• Problem to work on:
What is the number of lines that include the word "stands"? Provide only that figure.

## start

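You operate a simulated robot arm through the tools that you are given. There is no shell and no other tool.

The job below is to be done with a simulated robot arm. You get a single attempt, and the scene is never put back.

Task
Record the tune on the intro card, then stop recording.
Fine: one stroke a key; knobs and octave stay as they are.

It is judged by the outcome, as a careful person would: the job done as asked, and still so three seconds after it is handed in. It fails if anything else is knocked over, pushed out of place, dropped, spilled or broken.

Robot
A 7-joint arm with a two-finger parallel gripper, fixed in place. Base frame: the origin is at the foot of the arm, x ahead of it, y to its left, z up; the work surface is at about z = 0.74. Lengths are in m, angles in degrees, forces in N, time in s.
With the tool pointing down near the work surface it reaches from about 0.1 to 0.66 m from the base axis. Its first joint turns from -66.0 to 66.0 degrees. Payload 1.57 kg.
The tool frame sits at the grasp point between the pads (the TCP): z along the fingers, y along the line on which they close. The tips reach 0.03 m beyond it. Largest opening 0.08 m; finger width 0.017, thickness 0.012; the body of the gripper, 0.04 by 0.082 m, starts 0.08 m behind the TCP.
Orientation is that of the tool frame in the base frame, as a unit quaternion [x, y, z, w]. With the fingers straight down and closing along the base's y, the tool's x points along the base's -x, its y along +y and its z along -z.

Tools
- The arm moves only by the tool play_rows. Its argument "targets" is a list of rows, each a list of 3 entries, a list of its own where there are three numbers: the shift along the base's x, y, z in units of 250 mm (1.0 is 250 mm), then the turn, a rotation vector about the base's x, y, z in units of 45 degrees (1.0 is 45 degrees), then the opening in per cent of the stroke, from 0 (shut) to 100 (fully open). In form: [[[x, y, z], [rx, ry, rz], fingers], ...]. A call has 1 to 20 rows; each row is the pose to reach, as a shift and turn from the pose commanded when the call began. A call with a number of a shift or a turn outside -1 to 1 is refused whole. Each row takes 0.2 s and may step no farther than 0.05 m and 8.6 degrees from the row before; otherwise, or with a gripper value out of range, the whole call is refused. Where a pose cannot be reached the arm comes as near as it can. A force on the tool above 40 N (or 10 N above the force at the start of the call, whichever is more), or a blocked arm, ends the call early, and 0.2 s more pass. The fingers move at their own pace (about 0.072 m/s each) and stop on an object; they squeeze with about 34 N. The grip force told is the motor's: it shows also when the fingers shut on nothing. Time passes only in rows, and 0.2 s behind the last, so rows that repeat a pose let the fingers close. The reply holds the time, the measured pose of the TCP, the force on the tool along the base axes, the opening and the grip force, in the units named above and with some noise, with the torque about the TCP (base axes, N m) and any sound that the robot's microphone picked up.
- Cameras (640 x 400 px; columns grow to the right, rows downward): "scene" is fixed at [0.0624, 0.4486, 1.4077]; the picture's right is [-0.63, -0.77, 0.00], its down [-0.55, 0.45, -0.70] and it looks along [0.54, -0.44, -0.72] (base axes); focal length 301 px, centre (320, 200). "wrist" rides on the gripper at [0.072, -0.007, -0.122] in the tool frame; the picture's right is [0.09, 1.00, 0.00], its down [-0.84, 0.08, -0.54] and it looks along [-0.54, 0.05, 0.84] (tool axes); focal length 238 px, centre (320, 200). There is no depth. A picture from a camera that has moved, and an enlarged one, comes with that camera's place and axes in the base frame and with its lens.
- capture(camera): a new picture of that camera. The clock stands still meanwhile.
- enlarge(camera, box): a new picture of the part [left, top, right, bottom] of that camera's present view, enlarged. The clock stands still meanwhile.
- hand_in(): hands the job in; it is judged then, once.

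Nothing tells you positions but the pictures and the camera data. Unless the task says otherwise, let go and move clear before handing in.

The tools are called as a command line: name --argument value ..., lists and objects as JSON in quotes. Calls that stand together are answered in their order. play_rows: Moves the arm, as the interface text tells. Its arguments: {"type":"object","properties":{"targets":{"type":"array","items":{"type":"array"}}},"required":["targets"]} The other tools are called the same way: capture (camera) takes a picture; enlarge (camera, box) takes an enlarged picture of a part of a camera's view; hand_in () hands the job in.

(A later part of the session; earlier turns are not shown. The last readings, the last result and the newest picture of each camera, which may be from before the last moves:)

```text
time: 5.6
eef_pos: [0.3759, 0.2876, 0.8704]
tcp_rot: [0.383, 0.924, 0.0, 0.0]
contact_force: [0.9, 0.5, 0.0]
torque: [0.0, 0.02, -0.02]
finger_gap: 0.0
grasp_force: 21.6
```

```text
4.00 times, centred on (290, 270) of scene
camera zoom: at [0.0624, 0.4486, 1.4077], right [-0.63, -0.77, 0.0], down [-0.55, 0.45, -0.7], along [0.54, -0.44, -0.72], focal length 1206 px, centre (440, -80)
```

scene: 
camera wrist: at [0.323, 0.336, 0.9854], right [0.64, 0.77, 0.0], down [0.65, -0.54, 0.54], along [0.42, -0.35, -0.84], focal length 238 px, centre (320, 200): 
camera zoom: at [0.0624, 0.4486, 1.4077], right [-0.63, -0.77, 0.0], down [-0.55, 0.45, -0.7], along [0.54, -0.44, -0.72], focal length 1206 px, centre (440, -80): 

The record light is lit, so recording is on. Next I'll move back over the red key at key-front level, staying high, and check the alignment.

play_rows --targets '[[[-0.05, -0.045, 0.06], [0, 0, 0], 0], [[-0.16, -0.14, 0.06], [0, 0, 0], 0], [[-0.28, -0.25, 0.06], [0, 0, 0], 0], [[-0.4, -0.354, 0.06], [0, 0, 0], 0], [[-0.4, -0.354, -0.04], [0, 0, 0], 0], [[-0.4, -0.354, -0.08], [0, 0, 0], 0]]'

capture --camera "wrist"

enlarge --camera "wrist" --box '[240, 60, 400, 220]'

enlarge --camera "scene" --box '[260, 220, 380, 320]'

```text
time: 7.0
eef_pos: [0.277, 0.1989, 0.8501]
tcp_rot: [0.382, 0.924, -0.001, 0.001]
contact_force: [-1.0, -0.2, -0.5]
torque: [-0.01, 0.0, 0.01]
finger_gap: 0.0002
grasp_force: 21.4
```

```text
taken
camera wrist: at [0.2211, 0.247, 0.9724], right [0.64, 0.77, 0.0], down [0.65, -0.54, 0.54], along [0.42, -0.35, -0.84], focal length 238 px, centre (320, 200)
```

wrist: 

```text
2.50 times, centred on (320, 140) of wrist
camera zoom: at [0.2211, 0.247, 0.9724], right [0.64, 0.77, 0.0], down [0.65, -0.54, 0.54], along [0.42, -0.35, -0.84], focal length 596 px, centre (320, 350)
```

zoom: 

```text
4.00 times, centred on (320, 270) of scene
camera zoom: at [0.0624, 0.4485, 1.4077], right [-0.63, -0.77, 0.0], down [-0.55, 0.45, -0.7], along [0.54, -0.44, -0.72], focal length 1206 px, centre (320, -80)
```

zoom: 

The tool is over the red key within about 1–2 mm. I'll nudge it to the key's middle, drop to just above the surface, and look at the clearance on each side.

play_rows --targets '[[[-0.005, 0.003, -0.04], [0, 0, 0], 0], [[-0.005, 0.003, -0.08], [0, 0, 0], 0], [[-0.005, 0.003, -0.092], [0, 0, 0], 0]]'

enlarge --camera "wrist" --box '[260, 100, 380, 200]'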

## end

• Result of the task:
2